■ **Exercise**
Repeat every line of the data exactly, but not the pictures.

■ **Collected material**

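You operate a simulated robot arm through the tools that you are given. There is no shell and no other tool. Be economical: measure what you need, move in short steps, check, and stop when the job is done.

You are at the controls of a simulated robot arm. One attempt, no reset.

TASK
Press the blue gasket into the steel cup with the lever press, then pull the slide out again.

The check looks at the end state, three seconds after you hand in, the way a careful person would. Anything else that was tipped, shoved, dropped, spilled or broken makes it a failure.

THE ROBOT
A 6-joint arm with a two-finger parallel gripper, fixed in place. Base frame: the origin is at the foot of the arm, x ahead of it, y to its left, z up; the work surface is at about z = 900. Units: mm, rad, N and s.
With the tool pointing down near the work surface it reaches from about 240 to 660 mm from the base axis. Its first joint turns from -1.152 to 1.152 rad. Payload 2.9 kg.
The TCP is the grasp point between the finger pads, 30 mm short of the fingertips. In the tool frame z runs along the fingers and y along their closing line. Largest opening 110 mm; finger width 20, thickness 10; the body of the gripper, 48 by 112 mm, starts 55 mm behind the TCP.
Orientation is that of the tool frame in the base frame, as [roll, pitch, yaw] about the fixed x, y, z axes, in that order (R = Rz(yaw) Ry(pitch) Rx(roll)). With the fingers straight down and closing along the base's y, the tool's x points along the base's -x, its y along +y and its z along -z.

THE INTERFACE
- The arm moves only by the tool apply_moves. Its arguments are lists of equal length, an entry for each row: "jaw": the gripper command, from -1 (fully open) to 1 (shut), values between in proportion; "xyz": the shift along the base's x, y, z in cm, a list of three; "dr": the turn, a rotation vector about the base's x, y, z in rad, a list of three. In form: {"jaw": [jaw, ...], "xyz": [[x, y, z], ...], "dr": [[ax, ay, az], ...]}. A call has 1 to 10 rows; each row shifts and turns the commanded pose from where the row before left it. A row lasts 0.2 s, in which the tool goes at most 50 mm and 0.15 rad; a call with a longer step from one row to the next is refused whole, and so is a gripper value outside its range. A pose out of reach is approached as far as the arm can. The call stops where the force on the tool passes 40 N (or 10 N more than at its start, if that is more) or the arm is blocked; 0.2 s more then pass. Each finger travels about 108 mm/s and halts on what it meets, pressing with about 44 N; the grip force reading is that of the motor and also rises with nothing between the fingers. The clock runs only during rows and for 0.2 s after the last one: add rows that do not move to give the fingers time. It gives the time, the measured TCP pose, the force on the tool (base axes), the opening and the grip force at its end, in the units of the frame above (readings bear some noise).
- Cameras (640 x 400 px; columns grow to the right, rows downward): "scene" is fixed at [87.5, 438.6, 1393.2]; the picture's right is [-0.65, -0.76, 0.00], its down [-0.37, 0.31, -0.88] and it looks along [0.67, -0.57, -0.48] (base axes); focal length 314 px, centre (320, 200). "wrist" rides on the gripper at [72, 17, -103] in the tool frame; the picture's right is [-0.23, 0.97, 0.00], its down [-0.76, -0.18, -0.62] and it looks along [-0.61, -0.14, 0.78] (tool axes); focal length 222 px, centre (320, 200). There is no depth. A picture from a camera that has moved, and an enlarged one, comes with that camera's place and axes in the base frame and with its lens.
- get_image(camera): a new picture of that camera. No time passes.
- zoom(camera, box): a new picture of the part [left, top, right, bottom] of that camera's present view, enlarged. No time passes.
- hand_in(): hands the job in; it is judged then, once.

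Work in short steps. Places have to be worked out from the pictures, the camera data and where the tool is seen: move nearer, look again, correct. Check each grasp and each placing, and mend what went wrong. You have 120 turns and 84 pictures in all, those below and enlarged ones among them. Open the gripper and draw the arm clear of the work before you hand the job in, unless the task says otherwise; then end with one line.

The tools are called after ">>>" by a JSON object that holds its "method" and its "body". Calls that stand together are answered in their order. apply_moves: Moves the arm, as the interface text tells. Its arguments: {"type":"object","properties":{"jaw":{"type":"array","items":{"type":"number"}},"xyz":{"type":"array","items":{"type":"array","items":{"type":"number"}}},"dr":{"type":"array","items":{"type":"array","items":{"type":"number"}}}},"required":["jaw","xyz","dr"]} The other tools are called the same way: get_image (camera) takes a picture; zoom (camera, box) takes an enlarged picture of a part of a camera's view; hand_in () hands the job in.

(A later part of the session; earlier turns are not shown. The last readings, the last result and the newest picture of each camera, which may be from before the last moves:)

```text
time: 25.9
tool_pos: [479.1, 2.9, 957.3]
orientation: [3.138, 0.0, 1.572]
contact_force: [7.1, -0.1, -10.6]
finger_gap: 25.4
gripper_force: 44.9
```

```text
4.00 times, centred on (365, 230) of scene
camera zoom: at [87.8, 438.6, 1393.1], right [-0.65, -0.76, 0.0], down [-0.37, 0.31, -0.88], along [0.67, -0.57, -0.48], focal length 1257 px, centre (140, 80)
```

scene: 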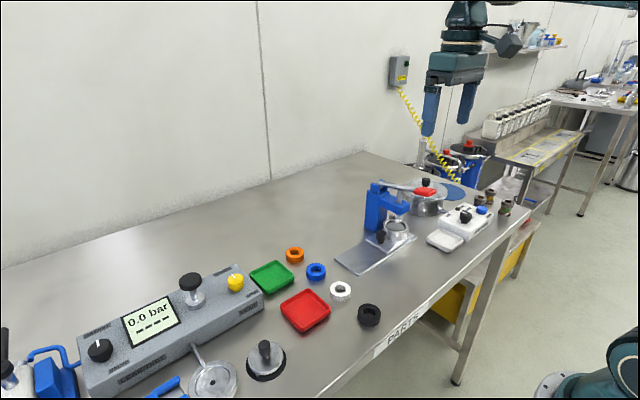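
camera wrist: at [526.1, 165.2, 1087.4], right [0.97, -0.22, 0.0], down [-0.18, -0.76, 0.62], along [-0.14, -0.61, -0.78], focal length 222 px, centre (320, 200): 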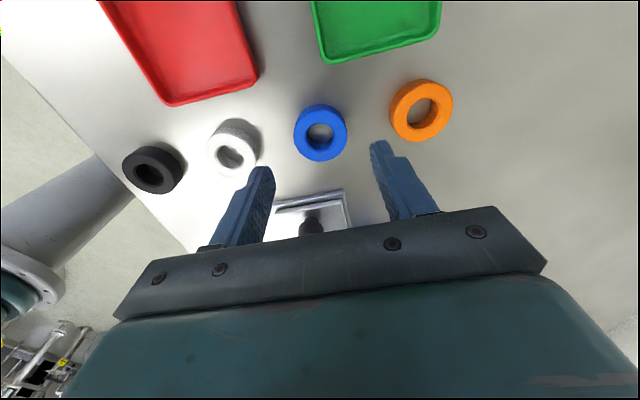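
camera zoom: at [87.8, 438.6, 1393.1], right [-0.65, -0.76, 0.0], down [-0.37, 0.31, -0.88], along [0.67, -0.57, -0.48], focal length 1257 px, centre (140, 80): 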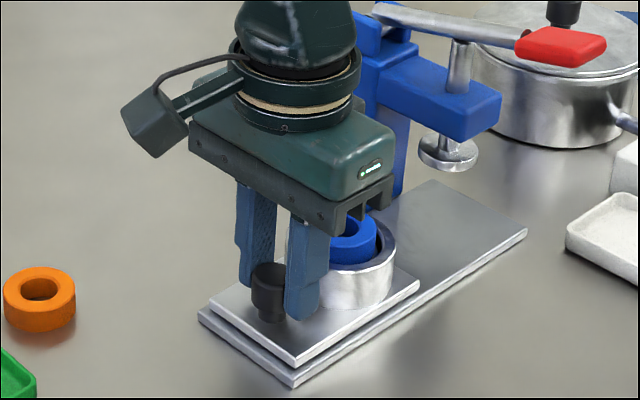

■ **Exercise solution**
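You operate a simulated robot arm through the tools that you are given. There is no shell and no other tool. Be economical: measure what you need, move in short steps, check, and stop when the job is done.

You are at the controls of a simulated robot arm. One attempt, no reset.

TASK
Press the blue gasket into the steel cup with the lever press, then pull the slide out again.

The check looks at the end state, three seconds after you hand in, the way a careful person would. Anything else that was tipped, shoved, dropped, spilled or broken makes it a failure.

THE ROBOT
A 6-joint arm with a two-finger parallel gripper, fixed in place. Base frame: the origin is at the foot of the arm, x ahead of it, y to its left, z up; the work surface is at about z = 900. Units: mm, rad, N and s.
With the tool pointing down near the work surface it reaches from about 240 to 660 mm from the base axis. Its first joint turns from -1.152 to 1.152 rad. Payload 2.9 kg.
The TCP is the grasp point between the finger pads, 30 mm short of the fingertips. In the tool frame z runs along the fingers and y along their closing line. Largest opening 110 mm; finger width 20, thickness 10; the body of the gripper, 48 by 112 mm, starts 55 mm behind the TCP.
Orientation is that of the tool frame in the base frame, as [roll, pitch, yaw] about the fixed x, y, z axes, in that order (R = Rz(yaw) Ry(pitch) Rx(roll)). With the fingers straight down and closing along the base's y, the tool's x points along the base's -x, its y along +y and its z along -z.

THE INTERFACE
- The arm moves only by the tool apply_moves. Its arguments are lists of equal length, an entry for each row: "jaw": the gripper command, from -1 (fully open) to 1 (shut), values between in proportion; "xyz": the shift along the base's x, y, z in cm, a list of three; "dr": the turn, a rotation vector about the base's x, y, z in rad, a list of three. In form: {"jaw": [jaw, ...], "xyz": [[x, y, z], ...], "dr": [[ax, ay, az], ...]}. A call has 1 to 10 rows; each row shifts and turns the commanded pose from where the row before left it. A row lasts 0.2 s, in which the tool goes at most 50 mm and 0.15 rad; a call with a longer step from one row to the next is refused whole, and so is a gripper value outside its range. A pose out of reach is approached as far as the arm can. The call stops where the force on the tool passes 40 N (or 10 N more than at its start, if that is more) or the arm is blocked; 0.2 s more then pass. Each finger travels about 108 mm/s and halts on what it meets, pressing with about 44 N; the grip force reading is that of the motor and also rises with nothing between the fingers. The clock runs only during rows and for 0.2 s after the last one: add rows that do not move to give the fingers time. It gives the time, the measured TCP pose, the force on the tool (base axes), the opening and the grip force at its end, in the units of the frame above (readings bear some noise).
- Cameras (640 x 400 px; columns grow to the right, rows downward): "scene" is fixed at [87.5, 438.6, 1393.2]; the picture's right is [-0.65, -0.76, 0.00], its down [-0.37, 0.31, -0.88] and it looks along [0.67, -0.57, -0.48] (base axes); focal length 314 px, centre (320, 200). "wrist" rides on the gripper at [72, 17, -103] in the tool frame; the picture's right is [-0.23, 0.97, 0.00], its down [-0.76, -0.18, -0.62] and it looks along [-0.61, -0.14, 0.78] (tool axes); focal length 222 px, centre (320, 200). There is no depth. A picture from a camera that has moved, and an enlarged one, comes with that camera's place and axes in the base frame and with its lens.
- get_image(camera): a new picture of that camera. No time passes.
- zoom(camera, box): a new picture of the part [left, top, right, bottom] of that camera's present view, enlarged. No time passes.
- hand_in(): hands the job in; it is judged then, once.

Work in short steps. Places have to be worked out from the pictures, the camera data and where the tool is seen: move nearer, look again, correct. Check each grasp and each placing, and mend what went wrong. You have 120 turns and 84 pictures in all, those below and enlarged ones among them. Open the gripper and draw the arm clear of the work before you hand the job in, unless the task says otherwise; then end with one line.

The tools are called after ">>>" by a JSON object that holds its "method" and its "body". Calls that stand together are answered in their order. apply_moves: Moves the arm, as the interface text tells. Its arguments: {"type":"object","properties":{"jaw":{"type":"array","items":{"type":"number"}},"xyz":{"type":"array","items":{"type":"array","items":{"type":"number"}}},"dr":{"type":"array","items":{"type":"array","items":{"type":"number"}}}},"required":["jaw","xyz","dr"]} The other tools are called the same way: get_image (camera) takes a picture; zoom (camera, box) takes an enlarged picture of a part of a camera's view; hand_in () hands the job in.

(A later part of the session; earlier turns are not shown. The last readings, the last result and the newest picture of each camera, which may be from before the last moves:)

```text
time: 25.9
tool_pos: [479.1, 2.9, 957.3]
orientation: [3.138, 0.0, 1.572]
contact_force: [7.1, -0.1, -10.6]
finger_gap: 25.4
gripper_force: 44.9
```

```text
4.00 times, centred on (365, 230) of scene
camera zoom: at [87.8, 438.6, 1393.1], right [-0.65, -0.76, 0.0], down [-0.37, 0.31, -0.88], along [0.67, -0.57, -0.48], focal length 1257 px, centre (140, 80)
```

scene: 
camera wrist: at [526.1, 165.2, 1087.4], right [0.97, -0.22, 0.0], down [-0.18, -0.76, 0.62], along [-0.14, -0.61, -0.78], focal length 222 px, centre (320, 200): 
camera zoom: at [87.8, 438.6, 1393.1], right [-0.65, -0.76, 0.0], down [-0.37, 0.31, -0.88], along [0.67, -0.57, -0.48], focal length 1257 px, centre (140, 80): 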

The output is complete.